** Selected text **
— begin —

Ms Parry, as a director and shareholder of TRADSA,
cannot complain of
conduct that was carried out with her acquiescence or agreement and
still less of something done with her cooperation
or
collaboration.
[8]
In our view, the Court
a
quo
erred in not considering the fact of Ms Parry’s conduct of
participation, consent and acquiescence sufficiently. The Court
a
quo
found that there was:
“
...
an agreement between the parties for the second respondent [ITRISA]
to pay the applicant [Ms Parry] and the first respondent
[Ms
Dunn-Blatch], as part of their salaries, for the copyright which they
held with the third respondent [TRADSA].”
[9]
[29]
This finding is incorrect. Ms Parry did not
allege such an agreement between the parties. She contended that
whilst she and Ms Dunn-Blatch
were directors of ITRISA, they both
received a salary. Ms Parry alleged that because no payments were
made by ITRISA to TRADSA
for use of the intellectual property, part
of the salary they received from ITRISA was in lieu of the
compensation which would
otherwise have been payable by ITRISA to
TRADSA for use of the intellectual property. More importantly,
however, is that as from
10 June 2015, neither Ms Parry nor Ms
Dunn-Blatch owned the copyright in the copyright works. They assigned
ownership of the copyright
in the copyright works to TRADSA in the
licence agreement. Thus, the salary that is paid to Ms Dunn-Blatch by
ITRISA, since 10
June 2015, cannot on any interpretation constitute
some form of compensation for the use of the copyright works.
[30]
Ms Jackson, representing Ms Parry, argued
that the signed affidavit dated 10 June 2015 does not include a
clause relating to a royalty-free
agreement and that Ms Parry never
consented to a royalty-free agreement. This submission flies in the
face of the inferred terms
Ms Parry listed in her founding affidavit
and which she sought be varied by the court. The terms include that
ITRISA may utilise
the intellectual property which vests in TRADSA,
ITRISA need not account to TRADSA for the use and no consideration is
payable
to TRADSA for such use. Ms Parry in fact approached the court
to ‘vary’ the royalty-free term – she requested
that it be deleted from the licence agreement. This court accepts
that the affidavit attached to the founding affidavit is not
the
licensing agreement but rather an affidavit dated 10 June 2015, in
terms of
section 26(12)(a)
of the
Copyright Act 98 of 1978
which was
brought into existence as a result of a possible sale of ITRISA to a
third party. In our view, very little turns on this
as Ms Parry
premised her relief on this document alleging that it confirmed the
assignment of the copyright works and that of an
exclusive licensing
agreement.

— end —

** Source data **
— begin —

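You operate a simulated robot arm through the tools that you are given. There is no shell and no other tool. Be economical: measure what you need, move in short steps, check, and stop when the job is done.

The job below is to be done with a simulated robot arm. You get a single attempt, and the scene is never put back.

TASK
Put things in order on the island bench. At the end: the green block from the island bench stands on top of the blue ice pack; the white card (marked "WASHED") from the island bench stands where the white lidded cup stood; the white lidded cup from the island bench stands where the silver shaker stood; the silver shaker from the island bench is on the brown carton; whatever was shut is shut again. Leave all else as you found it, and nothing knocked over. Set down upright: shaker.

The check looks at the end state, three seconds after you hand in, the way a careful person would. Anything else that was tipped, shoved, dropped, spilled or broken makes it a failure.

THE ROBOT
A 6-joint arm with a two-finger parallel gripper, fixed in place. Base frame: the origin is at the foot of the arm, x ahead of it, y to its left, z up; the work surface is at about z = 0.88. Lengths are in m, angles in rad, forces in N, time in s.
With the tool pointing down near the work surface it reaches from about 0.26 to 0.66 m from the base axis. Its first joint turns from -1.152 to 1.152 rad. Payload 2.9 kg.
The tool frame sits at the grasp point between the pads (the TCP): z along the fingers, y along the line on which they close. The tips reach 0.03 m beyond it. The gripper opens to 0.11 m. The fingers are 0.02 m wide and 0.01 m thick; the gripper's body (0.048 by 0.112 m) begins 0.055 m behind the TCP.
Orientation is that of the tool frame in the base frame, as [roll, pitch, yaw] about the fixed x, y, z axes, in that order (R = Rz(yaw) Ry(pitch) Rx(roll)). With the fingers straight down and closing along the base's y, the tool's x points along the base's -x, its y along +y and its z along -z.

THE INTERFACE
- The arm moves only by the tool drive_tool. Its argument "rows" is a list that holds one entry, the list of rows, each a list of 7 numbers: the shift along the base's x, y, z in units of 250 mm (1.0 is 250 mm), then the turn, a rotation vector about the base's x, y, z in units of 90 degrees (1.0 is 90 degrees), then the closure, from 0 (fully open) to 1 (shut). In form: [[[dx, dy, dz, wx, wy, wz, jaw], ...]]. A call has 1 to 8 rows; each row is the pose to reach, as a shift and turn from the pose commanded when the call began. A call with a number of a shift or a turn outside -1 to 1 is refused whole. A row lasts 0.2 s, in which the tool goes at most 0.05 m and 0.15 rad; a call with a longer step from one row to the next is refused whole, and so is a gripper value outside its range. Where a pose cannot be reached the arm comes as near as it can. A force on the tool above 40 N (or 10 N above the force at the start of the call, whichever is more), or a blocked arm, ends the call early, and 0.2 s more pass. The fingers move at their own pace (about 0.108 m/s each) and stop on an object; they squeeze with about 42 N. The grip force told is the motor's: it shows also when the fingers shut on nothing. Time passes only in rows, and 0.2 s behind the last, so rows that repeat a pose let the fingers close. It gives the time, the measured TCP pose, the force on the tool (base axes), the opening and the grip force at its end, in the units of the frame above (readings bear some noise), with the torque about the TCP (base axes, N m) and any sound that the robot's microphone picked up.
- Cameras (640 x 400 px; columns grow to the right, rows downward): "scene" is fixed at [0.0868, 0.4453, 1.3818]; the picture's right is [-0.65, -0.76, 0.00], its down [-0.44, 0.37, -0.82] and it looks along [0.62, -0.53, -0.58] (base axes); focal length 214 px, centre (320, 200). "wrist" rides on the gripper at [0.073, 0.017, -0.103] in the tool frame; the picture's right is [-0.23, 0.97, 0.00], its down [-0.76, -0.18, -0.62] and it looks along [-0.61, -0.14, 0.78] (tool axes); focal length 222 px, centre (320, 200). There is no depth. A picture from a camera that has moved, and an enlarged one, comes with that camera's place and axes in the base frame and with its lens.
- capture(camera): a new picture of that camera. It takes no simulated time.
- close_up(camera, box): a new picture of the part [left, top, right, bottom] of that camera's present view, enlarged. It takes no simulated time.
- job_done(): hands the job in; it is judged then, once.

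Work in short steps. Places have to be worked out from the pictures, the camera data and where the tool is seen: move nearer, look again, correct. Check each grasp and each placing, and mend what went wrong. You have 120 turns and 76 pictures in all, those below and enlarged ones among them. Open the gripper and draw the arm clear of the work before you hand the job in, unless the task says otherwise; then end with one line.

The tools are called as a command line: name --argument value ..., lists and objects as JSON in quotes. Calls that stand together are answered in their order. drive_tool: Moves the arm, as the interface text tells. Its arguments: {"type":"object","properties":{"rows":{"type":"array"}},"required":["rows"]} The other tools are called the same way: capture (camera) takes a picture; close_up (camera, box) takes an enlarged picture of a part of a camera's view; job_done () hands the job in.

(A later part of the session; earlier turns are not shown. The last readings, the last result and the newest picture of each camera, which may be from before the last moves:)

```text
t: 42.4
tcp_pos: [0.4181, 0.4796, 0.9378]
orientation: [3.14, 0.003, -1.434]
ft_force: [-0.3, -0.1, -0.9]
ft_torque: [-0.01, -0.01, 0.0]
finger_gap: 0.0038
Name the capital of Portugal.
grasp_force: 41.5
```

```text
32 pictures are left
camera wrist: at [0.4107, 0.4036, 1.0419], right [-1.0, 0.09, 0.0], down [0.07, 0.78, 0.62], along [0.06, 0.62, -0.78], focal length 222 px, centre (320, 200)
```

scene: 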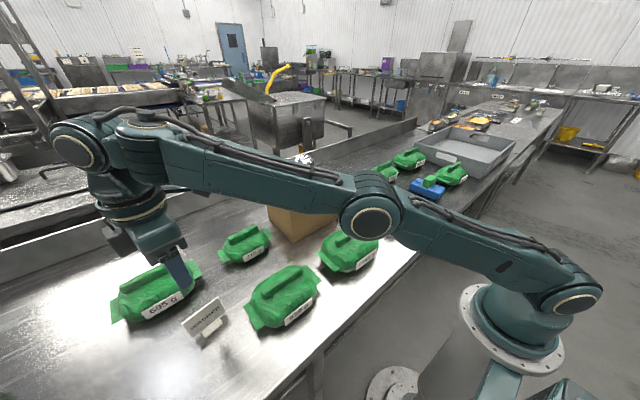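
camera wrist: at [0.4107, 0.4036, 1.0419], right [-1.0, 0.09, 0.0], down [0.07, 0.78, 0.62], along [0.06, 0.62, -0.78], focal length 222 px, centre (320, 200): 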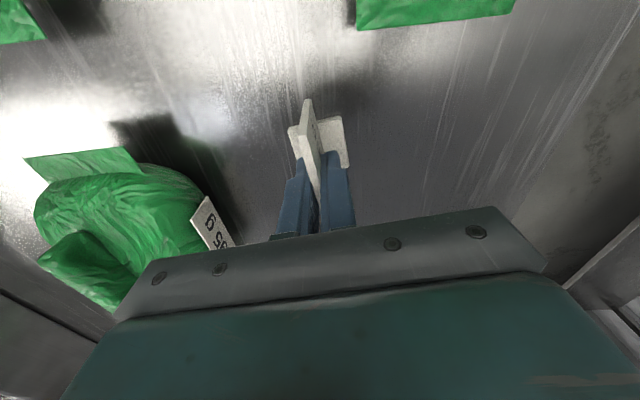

— end —

** What you will do **
1. Set down the selected text as it stands from "Ms Parry, as" to "collaboration.", and nothing more.
2. Add the next paragraphs of the selected text.

** Results by task **
1.
Ms Parry, as a director and shareholder of TRADSA,
cannot complain of
conduct that was carried out with her acquiescence or agreement and
still less of something done with her cooperation
or
collaboration.

2.
[31]
Ms Jackson drew attention to the fact that
the Appellants failed to draw attention to the chain of e-mails that
Ms Parry and Ms
Dunn-Blatch exchanged between 5 April 2012 and 10
January 2013 in which they discussed the issue of compensation for
the copyright
material and matters ancillary thereto. The line in the
sand was of course drawn on 10 June 2015 when the ownership in and to
the
copyright was transferred to TRADSA. Ms Parry thereafter had no
right to claim any royalties and Ms Dunn-Blatch, none to give.
[32]
Ms Dunn-Blatch had invited Ms Parry to take
up employment with ITRISA so that Ms Parry could again receive a
salary. This invitation
was extended in the answering affidavit. In
paragraph 15 of the judgment of the Court
a
quo
, the Court
found
that this offer by Ms Parry to return to work was “
suspicious
since it is clear that the relationship between the parties has
broken down irretrievably
”.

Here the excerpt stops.